HSBC's Supply Chain Finance Solutions

The unique selling points and distinctive features of HSBC’s Supply Chain Finance proposition (be it conventional or Amanah) makes it easy for suppliers to join. With a few simple steps and minimum documentation, suppliers may quickly start receiving early payments for their approved invoices.

HSBC’s extensive global network provides the programme with more local HSBC staff to engage with suppliers in the local language, culturally aligned, in person with the prospect to provide translated material. Our structuring expertise and dedicated programme managers are committed to ensuring the success of the programme during its lifetime.

HSBC’s Supply Chain Finance platform enables cost savings by streamlining procure-to-pay and order-to-cash processes for both buyers and suppliers - unifying suppliers’ payments under a single model, develops straight through process characteristics from a treasury perspective and allowing auto-debit payments at maturity, hence reducing the payment-processing costs for buyers. Buyers may take advantage of HSBC’s SCF Dynamic Discounting feature, providing buyers with the opportunity to use their excess cash to self-fund early payments to suppliers.

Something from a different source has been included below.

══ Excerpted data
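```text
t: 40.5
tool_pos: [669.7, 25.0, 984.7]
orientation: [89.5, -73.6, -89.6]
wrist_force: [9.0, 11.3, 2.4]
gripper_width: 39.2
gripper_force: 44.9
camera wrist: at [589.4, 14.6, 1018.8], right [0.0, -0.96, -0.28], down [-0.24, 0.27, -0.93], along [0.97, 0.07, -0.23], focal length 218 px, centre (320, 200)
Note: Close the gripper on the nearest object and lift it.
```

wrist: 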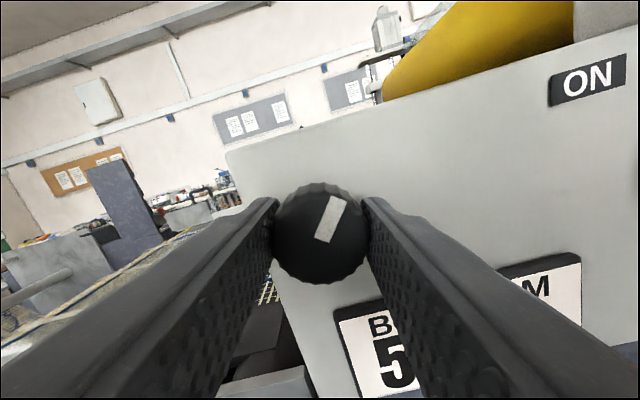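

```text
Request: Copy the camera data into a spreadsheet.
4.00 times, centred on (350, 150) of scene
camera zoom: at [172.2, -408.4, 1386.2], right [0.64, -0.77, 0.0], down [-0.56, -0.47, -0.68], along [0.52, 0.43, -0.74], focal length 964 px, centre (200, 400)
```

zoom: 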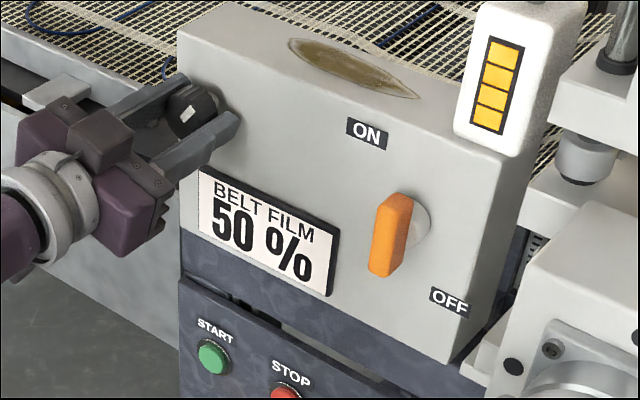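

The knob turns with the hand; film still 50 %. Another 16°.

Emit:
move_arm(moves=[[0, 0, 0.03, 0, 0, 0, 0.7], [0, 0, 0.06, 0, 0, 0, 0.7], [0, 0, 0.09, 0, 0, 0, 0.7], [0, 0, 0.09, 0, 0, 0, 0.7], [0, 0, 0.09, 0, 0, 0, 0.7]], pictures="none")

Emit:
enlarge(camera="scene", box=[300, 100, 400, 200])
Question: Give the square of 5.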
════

More importantly, HSBC is well positioned to help customers meet their sustainable objectives via its Sustainable SCF, a proposition which integrates Environmental, Social and Governance (ESG) considerations into the programme by linking supplier early payment charge to suppliers’ sustainability credentials.


Through its extensive network in Malaysia and beyond, HSBC provides convenient access to international markets as well as local expertise that is tailored to each customer’s unique requirements. From helping companies manage payments more effectively to reducing risk through better data visibility into orders placed and invoices paid throughout the entire process— HSBC is committed to providing reliable solutions that will enable Malaysian businesses to remain competitive in today's global economy.